Sundaram summed up the decision in uneasy terms: “The unprecedented situation calls for tough calls in the short term, to ensure our long-term future is protected.”

Two weeks later, on May 6, the first round of layoffs struck the Economic Times. Journalists, including reporters, designers and editors, from across India, such as Kochi, Chandigarh and Kolkata, were shown the door over a video call with members of the company’s editorial and HR departments. At least a dozen employees in the accounting department who worked for both the Economic Times and the Times of India were let go as well.

“We were told that revenues of the paper have dried up and there is no way we could be sustained,” a sacked member of the editorial team told Newslaundry. “I was told my performance is excellent and my boss highly recommended me. But the fall is so severe that the revenue might not revive in the next two quarters.”

The staffer added that he was given a month’s notice to leave, with the option to extend it by another month. “I’m not able to comprehend why I was chosen,” the staffer said. “Compared to the finances of ET, my salary was minuscule.”

A week after the rumblings at ET, there is hardly any consensus on the magnitude of the layoffs. For one, the size of the Times Group belies any expectation about the insiders being privy to the scale of the sackings: the group runs 45 daily newspapers and periodicals across the country and, according to the media watchdog Hoot, employed around 11,000 people in 2012, the most recent year for which data is available. It claims to have 38 percent of the Indian market for newspapers in terms of value, and 53 percent of the English daily space.
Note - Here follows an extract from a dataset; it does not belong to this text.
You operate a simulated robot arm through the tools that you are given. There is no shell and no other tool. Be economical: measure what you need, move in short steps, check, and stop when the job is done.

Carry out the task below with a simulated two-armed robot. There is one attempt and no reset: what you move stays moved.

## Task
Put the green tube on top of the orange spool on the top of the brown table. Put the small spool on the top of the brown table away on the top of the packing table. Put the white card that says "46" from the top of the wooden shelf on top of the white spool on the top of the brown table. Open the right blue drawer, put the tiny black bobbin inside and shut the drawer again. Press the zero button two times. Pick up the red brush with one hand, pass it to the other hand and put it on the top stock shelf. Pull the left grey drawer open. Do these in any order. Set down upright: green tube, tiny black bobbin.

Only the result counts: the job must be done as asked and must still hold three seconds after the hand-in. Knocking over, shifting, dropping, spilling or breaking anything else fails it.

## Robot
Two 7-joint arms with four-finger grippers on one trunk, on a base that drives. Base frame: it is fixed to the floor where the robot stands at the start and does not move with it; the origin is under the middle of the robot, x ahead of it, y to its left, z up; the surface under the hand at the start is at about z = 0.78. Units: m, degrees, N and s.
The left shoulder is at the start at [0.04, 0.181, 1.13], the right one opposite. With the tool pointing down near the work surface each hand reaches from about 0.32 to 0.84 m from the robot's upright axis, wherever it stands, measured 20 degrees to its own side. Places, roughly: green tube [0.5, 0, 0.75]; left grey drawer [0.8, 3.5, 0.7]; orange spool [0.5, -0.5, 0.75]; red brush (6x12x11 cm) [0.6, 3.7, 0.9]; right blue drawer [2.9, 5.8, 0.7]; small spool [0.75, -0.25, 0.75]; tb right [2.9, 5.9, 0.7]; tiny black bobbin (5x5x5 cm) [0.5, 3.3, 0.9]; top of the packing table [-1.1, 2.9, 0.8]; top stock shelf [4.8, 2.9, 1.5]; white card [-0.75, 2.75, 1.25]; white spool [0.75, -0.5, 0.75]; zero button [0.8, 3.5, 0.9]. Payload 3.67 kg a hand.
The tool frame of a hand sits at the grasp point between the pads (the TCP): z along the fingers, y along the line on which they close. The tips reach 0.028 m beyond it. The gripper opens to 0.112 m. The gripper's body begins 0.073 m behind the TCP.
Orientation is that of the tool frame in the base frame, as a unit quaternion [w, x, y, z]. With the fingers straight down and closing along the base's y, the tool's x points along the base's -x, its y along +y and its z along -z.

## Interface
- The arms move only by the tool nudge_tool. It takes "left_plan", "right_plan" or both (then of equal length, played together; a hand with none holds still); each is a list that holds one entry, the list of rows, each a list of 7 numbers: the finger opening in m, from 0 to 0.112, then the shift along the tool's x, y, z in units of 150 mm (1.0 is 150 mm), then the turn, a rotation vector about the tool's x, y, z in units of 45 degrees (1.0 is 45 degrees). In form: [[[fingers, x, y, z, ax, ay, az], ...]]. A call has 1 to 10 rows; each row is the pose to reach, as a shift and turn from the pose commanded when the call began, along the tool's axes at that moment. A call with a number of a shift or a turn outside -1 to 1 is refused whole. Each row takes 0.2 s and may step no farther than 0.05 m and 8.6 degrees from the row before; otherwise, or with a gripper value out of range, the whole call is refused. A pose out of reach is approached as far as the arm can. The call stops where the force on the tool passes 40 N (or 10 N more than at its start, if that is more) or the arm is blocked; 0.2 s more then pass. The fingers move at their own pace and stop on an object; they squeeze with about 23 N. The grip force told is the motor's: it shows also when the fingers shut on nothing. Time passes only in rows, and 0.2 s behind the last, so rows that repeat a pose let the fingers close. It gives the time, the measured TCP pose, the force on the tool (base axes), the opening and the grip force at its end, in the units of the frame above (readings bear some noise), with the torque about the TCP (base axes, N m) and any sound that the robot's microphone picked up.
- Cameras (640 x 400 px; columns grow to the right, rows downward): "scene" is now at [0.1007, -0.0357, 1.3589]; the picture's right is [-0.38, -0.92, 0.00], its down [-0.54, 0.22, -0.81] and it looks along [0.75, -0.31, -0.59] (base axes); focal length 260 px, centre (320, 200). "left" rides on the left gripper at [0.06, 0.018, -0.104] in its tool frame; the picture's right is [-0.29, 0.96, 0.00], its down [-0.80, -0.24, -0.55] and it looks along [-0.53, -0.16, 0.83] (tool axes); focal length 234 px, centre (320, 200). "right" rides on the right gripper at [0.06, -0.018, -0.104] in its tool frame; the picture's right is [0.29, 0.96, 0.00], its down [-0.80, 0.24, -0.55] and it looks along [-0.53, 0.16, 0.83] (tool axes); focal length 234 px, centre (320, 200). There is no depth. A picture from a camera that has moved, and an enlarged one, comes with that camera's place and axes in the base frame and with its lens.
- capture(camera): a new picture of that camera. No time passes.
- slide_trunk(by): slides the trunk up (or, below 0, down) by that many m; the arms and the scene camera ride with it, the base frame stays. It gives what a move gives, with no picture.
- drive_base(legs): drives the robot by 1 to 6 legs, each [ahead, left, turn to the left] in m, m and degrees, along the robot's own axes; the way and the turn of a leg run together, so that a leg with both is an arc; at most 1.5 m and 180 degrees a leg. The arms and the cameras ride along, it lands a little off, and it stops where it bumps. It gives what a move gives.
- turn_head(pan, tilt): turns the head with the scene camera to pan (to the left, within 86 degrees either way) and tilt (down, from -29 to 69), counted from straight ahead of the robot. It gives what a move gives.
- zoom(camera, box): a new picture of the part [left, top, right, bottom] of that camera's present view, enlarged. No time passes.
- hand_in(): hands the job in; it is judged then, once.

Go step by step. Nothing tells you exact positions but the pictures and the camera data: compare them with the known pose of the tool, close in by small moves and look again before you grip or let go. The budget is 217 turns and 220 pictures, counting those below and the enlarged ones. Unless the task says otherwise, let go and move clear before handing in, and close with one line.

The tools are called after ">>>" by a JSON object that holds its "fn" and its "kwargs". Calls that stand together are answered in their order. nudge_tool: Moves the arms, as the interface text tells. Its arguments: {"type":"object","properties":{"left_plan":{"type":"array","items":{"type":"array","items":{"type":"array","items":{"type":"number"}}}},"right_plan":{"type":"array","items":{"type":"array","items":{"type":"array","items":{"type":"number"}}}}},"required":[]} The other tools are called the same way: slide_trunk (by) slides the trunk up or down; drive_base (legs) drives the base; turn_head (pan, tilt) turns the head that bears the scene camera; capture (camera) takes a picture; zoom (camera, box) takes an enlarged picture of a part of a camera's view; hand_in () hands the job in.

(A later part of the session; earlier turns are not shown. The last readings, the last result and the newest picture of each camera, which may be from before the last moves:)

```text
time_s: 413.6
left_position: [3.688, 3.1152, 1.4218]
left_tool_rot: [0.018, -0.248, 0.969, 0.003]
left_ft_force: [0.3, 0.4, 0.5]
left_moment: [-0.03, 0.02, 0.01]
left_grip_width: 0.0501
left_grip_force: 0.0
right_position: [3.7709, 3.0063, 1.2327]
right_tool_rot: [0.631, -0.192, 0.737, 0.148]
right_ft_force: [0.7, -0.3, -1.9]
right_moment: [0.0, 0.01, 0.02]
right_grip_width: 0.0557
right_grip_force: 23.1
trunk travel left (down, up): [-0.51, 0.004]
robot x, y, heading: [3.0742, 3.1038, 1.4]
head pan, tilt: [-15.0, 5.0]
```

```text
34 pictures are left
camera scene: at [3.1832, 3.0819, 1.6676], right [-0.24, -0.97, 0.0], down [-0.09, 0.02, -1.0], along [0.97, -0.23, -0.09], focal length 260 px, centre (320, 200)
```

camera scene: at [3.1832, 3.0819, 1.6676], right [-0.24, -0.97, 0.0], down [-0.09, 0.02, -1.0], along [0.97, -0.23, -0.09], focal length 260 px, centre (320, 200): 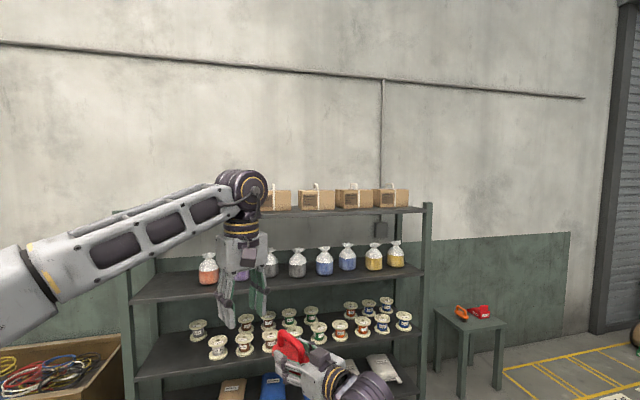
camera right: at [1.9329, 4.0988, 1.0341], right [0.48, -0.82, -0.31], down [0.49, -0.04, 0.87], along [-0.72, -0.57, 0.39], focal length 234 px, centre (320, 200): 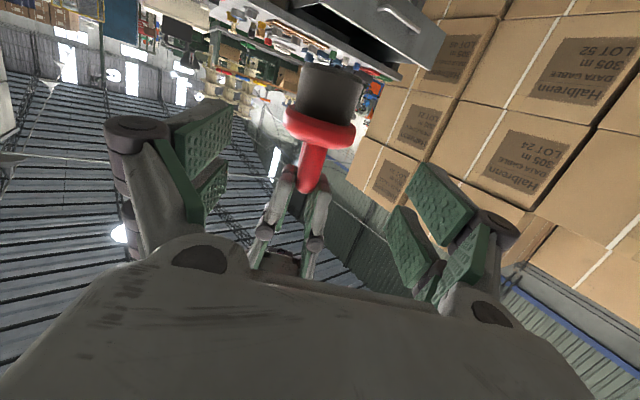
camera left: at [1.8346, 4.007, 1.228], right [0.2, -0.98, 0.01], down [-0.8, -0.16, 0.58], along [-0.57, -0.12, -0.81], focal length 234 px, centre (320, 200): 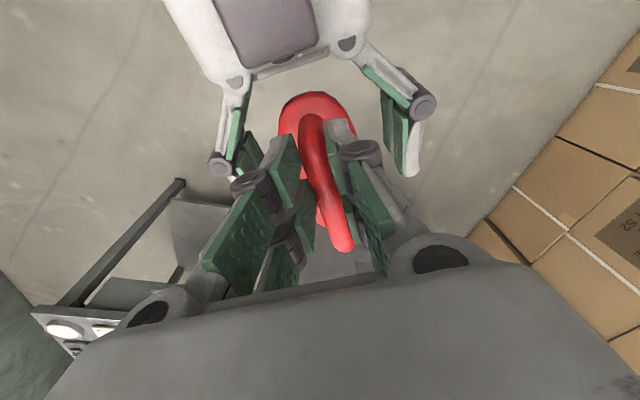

Regardless, there is anxiety at the Economic Times about an information vacuum on the layoffs. Employees either shrug nervously or provide an I’m-not-so-sure figure, ranging anywhere between a dozen employees to 10 percent of the 300-strong workforce. This includes reporters, copy editors, designers, and illustrators. Bodhisatva Ganguli, the ET editor, told Newslaundry last week that he would respond to our email seeking details of the layoffs. We haven’t heard from him since, and calls and texts have gone unanswered. Similar emails to Sivakumar Sundaram and Raj Jain, the CEO of BCCL, have not elicited any response either.

Those shown the door think the longevity of one’s innings at ET didn’t matter. Employees who had spent more than a decade at the paper were handed pink slips and told the following month at the publication would be their last.

Newslaundry spoke to a furloughed employee who spent nearly a quarter of a century in the Times Group’s finance department. “I’ve been asked to apply for a leave without pay for a month. After that I think I will be laid off,” the employee said, adding that three finance staffers from the group’s Lucknow bureau, and one each from Patna, Bangalore, Kolkata, Chandigarh, Delhi and Mumbai have also been furloughed. “I never thought I would suffer this fate at such a big organisation. But some of us are hopeful that we might get back our jobs after a month.”

“The plan for layoffs at the Times of India is currently under consideration,” the employee added. Other editorial staffers at ET reiterated this. “If you are going to report on media layoffs,” said one forebodingly, “wait for the news coming out of Times of India in a week or two. There might be a backlash.”

Another sacked staffer whose spell at ET lasted over a decade told Newslaundry these were possibly only the first round of layoffs at the Times Group, and they were limited to non-metro bureaus like Chandigarh and Kochi. “We were told that the paper is going through bad times. My only concern is that I doubt I’ll find a job any time soon, at least in print media.”

In mid-April, at least three employees at Times Life, a Sunday supplement of the Times of India, were asked to leave. One of them had told Newslaundry that the move was “inhuman”, adding: “I could have understood the decision if the whole board took a pay cut, and if it was still not working after three months, then you come to such a decision as the last resort.”

The BCCL's balance sheets from the last four years show it making profits. In 2015-16, the group recorded Rs 1,127 crore in net profit, which fell to Rs 827 crore in 2016-2017 and further to Rs 607 crore the following year. The latest filings for 2018-19 put this number at Rs 153 crore, a slump of about 75 percent. This despite the company earning a greater operating revenue in 2018-19, of nearly Rs 6,985 crore, about 500 crore more than in the previous financial year. But its expenses also swelled to Rs 6,103 crore, compared to Rs 5,443 crore the year before.

In spite of this, the latest filings show that the group’s total assets are worth about Rs 17,000 crore. The Times Group remains one of the most profitable brands within the media sector and without, and a trendsetter in an industry that reveres advertising revenue. For it to sack employees in the middle of an economic crisis will have an impact beyond its walls. Other media houses will now feel compelled to go the BCCL way. No matter how thick the profit margin, salary cuts will transition into sackings, and journalists will come to dread video calls more than missed deadlines.

Now, all eyes are on the Times of India.